Extracted text:

Check provider logo

Amazon Bedrock API key is expired

bedrock_api_key_no_long_term_credentials

Severityhigh
Servicebedrock
by Prowler

Bedrock API keys are evaluated for lifetime and expiration.

The finding identifies keys that are long-lived, set to expire far in the future, or configured to never expire, and distinguishes them from keys that have already expired.

Risk

Long-lived or non-expiring keys enable persistent access if compromised.

  • Confidentiality: unauthorized inference and exposure of prompts/outputs
  • Availability/Cost: uncontrolled usage and spend spikes
  • Integrity: actions can continue without timely revocation or rotation
Run this check with Prowler CLI

prowler aws --checks bedrock_api_key_no_long_term_credentials

Recommendation

Prefer short-term credentials and IAM roles; avoid never expire.

Problems:
1. Locate "Bedrock API keys" and "have already expired." in the extracted text, and write out these words with everything between them.
2. Write the next part of the extracted text, the one that starts with "Check provider logo".

Data section:
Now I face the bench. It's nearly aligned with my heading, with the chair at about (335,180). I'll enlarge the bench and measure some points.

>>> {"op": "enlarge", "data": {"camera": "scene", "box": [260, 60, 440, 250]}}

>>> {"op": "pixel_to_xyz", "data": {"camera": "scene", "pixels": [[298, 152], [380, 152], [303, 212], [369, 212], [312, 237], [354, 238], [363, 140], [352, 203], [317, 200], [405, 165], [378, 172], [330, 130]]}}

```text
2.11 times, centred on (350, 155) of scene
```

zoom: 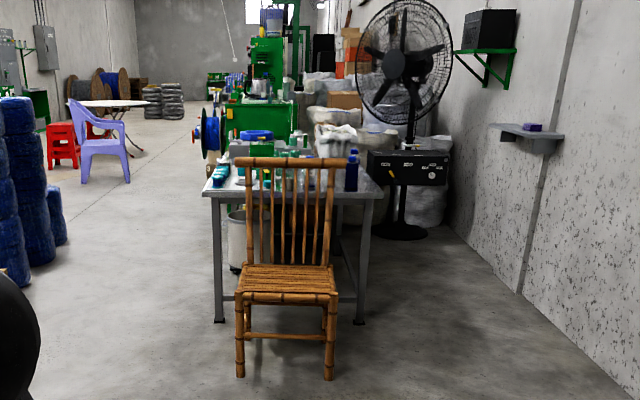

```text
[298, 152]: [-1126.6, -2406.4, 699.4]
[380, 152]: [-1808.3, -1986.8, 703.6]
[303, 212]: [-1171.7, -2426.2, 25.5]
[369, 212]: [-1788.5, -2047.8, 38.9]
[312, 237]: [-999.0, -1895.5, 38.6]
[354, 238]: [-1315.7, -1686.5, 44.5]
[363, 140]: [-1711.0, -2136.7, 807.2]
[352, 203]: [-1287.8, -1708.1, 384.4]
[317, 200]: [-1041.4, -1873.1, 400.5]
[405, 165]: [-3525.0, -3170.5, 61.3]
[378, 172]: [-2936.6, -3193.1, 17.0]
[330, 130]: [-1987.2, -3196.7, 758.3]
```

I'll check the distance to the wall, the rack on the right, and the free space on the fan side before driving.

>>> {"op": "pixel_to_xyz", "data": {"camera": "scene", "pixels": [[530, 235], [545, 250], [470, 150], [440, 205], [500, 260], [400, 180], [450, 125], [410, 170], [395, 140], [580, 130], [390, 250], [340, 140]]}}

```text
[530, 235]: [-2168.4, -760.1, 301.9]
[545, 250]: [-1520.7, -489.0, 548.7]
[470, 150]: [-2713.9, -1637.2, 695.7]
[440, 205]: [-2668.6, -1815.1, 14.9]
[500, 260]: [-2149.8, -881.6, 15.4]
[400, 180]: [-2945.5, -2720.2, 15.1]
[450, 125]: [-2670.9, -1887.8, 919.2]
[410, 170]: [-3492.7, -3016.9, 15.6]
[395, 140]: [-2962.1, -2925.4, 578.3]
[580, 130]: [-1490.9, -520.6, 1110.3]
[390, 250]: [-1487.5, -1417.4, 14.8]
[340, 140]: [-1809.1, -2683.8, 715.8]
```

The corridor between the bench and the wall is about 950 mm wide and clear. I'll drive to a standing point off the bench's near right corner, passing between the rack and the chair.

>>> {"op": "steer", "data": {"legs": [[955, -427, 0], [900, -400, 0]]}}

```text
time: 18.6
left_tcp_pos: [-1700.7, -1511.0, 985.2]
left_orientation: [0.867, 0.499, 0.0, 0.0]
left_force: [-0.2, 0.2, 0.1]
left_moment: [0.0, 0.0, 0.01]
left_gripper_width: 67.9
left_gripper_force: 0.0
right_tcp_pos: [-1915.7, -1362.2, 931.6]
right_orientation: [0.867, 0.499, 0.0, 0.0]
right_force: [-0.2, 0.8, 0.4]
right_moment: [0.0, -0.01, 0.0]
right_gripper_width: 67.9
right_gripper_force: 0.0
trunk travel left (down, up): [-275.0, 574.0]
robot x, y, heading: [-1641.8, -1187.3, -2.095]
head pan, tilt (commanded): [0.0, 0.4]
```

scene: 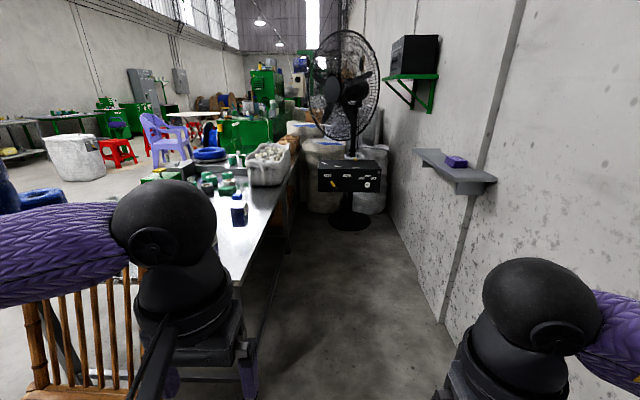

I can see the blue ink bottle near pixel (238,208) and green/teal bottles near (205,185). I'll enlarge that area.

Expected answers:
1.
Bedrock API keys are evaluated for lifetime and expiration.

The finding identifies keys that are long-lived, set to expire far in the future, or configured to never expire, and distinguishes them from keys that have already expired.

2.
Enforce least privilege, strict rotation, and automatic expiration for any long-term key. Store secrets securely, monitor with audit logs, and revoke unused or stale keys quickly.

Remediation

CLI

aws iam delete-service-specific-credential --user-name <username> --service-specific-credential-id <credential-id>

Other
  1. Sign in to the AWS Management Console and open IAM
  2. Go to Users > select <example_resource_name> > Security credentials
  3. In "API keys for Amazon Bedrock", find the non-expired key and click Delete
  4. Confirm deletion to remove the key (removes the long-term credential so the check passes)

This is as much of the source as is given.